YOUR TASKS =>
A – Take the excerpt to read and repeat only what runs from "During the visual" through "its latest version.".
B – How does the excerpt to read go on? Write the next part.

GIVEN DATA =>

★ ★ ★ ★

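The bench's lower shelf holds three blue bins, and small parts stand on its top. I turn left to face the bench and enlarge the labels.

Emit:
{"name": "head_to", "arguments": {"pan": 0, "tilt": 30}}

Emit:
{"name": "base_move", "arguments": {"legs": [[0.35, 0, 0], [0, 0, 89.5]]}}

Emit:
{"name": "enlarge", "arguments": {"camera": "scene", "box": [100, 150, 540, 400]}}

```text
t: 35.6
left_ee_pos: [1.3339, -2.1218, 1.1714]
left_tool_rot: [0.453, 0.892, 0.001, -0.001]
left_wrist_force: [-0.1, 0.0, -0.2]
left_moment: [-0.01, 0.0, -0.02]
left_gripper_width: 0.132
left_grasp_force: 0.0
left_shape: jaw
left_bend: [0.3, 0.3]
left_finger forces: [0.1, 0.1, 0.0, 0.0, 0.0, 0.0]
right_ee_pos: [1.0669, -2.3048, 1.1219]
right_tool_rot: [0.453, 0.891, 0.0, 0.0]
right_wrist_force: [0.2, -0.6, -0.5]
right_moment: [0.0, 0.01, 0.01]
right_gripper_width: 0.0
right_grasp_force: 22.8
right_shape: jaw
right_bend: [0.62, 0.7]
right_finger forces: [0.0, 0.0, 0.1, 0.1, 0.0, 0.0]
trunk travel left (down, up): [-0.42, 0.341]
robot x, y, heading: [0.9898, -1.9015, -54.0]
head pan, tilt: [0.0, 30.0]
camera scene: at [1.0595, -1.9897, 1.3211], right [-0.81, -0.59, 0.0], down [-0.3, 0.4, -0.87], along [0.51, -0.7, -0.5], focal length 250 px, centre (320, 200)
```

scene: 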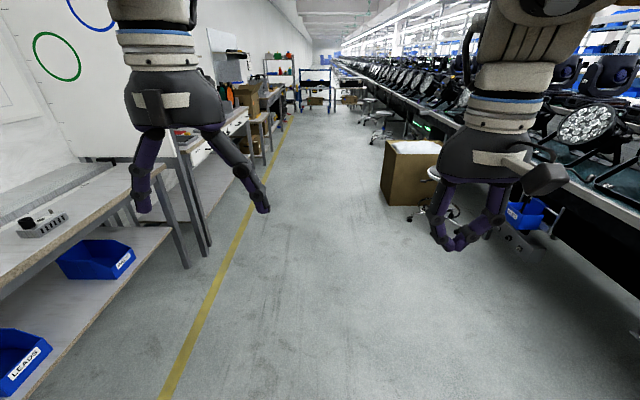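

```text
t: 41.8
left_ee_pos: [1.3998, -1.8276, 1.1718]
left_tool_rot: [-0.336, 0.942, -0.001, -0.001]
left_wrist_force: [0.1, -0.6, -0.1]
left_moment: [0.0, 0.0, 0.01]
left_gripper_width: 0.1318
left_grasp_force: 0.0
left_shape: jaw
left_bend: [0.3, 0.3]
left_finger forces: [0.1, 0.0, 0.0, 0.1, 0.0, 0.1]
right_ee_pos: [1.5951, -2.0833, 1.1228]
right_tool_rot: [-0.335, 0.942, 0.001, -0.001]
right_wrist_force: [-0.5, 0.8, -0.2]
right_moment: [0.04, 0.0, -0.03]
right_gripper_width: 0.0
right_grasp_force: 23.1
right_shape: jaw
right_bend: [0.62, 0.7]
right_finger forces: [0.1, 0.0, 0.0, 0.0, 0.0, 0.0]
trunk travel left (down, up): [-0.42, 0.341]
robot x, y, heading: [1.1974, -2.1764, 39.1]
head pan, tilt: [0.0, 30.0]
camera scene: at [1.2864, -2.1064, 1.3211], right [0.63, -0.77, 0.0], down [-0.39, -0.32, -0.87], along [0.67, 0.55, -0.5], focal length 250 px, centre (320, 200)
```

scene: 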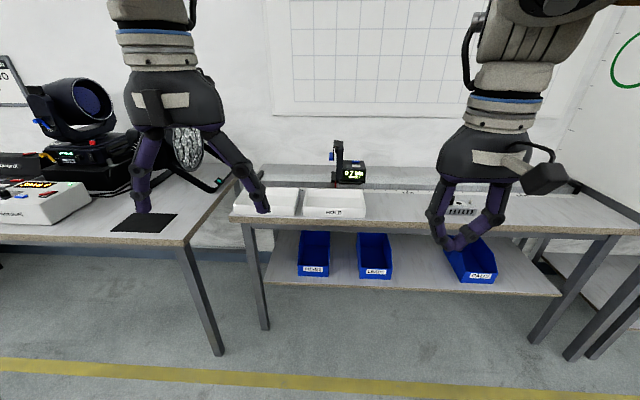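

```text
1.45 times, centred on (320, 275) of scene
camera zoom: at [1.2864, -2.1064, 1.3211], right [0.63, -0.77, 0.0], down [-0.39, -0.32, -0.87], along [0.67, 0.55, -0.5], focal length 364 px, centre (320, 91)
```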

★ ★ ★ ★

EXCERPT TO READ =>
Distress Identification Manual for The Long-Term Pavement Performance Program (Fifth Revised Edition)

APPENDIX A. MANUAL FOR DISTRESS SURVEYS

TABLE OF CONTENTS

• INTRODUCTION
• EQUIPMENT FOR DISTRESS SURVEYS
• INSTRUCTIONS FOR COMPLETING DISTRESS MAPS
  • ACP
  • JCP and CRCP
• INSTRUCTIONS FOR COMPLETING ACP DISTRESS SURVEY SHEETS
  • Description of Data Sheet 1
  • Description of Data Sheet 2
  • Description of Data Sheet 3
• INSTRUCTIONS FOR COMPLETING JCP DATA SHEETS
  • Description of Data Sheet 4
  • Description of Data Sheet 5
  • Description of Data Sheet 6
  • Description of Data Sheet 7
• INSTRUCTIONS FOR COMPLETING CRCP DATA SHEETS
  • Description of Data Sheet 8
  • Description of Data Sheet 9
  • Description of Data Sheet 10
• Example Survey Maps and Completed Sheets
• Blank Distress Map Forms and Data Sheets

INTRODUCTION

This appendix provides instructions, data sheets, and distress maps for use in visual surveys for the collection of distress information for ACP, JCP, and CRCP surfaces. Visual distress survey procedures have been used in the LTPP program as the primary distress data collection method since 1995. The Distress Identification Manual for the Long-Term Pavement Performance Program (DIM) is the basis for all distress surveys performed for the LTPP program.

During the visual distress survey, safety is the first consideration, as with all field data collection activities. All raters must adhere to the practices and authority of the State or Canadian Province and follow the guidelines in LTPP directive D-42 or its latest version.

★ ★ ★ ★

THE REPLIES =>
A –
During the visual distress survey, safety is the first consideration, as with all field data collection activities. All raters must adhere to the practices and authority of the State or Canadian Province and follow the guidelines in LTPP directive D-42 or its latest version.

B –
EQUIPMENT FOR DISTRESS SURVEYS

The following equipment is necessary for performing field distress surveys of any pavement surface type:

• Copy of map sheets and survey forms from most recent prior survey.
• Pavement thermometer.
• Extra blank data sheets and maps.
• Pencils.
• Latest version of the DIM.
• Clipboard.
• Two tape measures, one at least 30 m long and a scale or ruler graduated in millimeters.
• Calculator.
• Hard hat or safety cap and safety vest.
• Faultmeter, calibration stand, and machined spacer block.
• Digital camera, video camera, and tapes.
• Transverse profile equipment.
• Longitudinal profile equipment is required on sites where the LTPP profilometer is unable to test.

INSTRUCTIONS FOR COMPLETING DISTRESS MAPS

The distress maps show the exact location of each distress type existing on the test section. The distress types and severity levels should be identified by using the DIM. A total of five sheets are used to map; each sheet contains two 15.25-m maps which represent 30.5 m of the test section (with the exception of SPS-6 sections 2 and 5, which are 305 m).

Each test section must be laid out consistently each time a survey is conducted. Sections begin and end at the stations marked on the pavement. Lateral extent of the section, for survey purposes, will vary depending on the existence of longitudinal joints and cracks and the relative position of the lane markings. Figure 134 and figure 135 illustrate the rules to follow when determining the lateral extent of the section for a distress survey. The lateral extent of the test sections should be consistent with prior distress surveys. On widened PCC sections, the lateral extent of the test section includes the full width (4.3 m) of the slab measured from the centerline longitudinal joint to the shoulder joint.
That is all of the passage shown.